─── COLLECTED DATA

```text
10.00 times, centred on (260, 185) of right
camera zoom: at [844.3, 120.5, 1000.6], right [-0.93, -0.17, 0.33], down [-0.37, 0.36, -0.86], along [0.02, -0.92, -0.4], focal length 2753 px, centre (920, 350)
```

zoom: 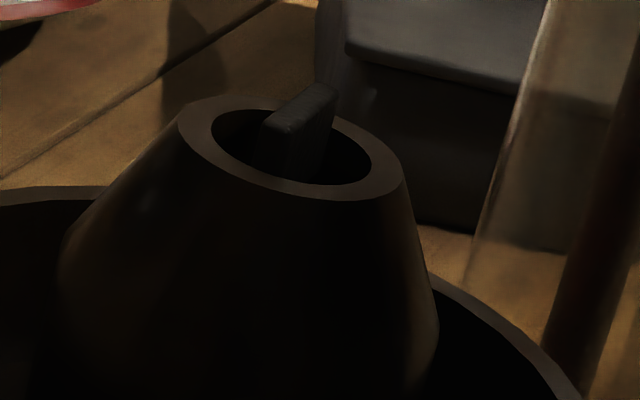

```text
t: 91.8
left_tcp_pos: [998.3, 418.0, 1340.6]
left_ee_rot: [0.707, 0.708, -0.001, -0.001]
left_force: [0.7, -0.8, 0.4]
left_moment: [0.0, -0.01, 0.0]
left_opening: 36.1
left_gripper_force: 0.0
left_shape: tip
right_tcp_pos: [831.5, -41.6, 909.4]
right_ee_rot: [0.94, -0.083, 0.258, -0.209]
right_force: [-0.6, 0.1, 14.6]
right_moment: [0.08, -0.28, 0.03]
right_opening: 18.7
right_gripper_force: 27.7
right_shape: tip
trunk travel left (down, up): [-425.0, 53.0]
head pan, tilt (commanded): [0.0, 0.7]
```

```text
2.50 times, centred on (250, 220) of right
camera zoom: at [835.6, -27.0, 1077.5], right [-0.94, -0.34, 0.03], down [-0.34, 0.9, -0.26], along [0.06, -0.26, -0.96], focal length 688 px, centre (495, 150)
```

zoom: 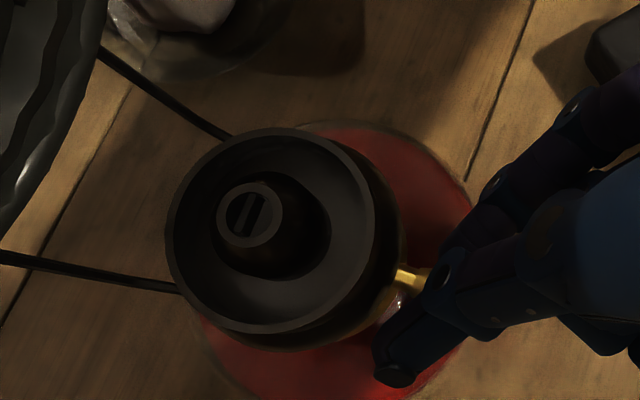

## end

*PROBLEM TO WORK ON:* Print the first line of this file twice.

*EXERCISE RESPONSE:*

──────

*PROBLEM TO WORK ON:* Each line in the data that holds the string "centred" should be found and copied.

*EXERCISE RESPONSE:*
10.00 times, centred on (260, 185) of right
2.50 times, centred on (250, 220) of right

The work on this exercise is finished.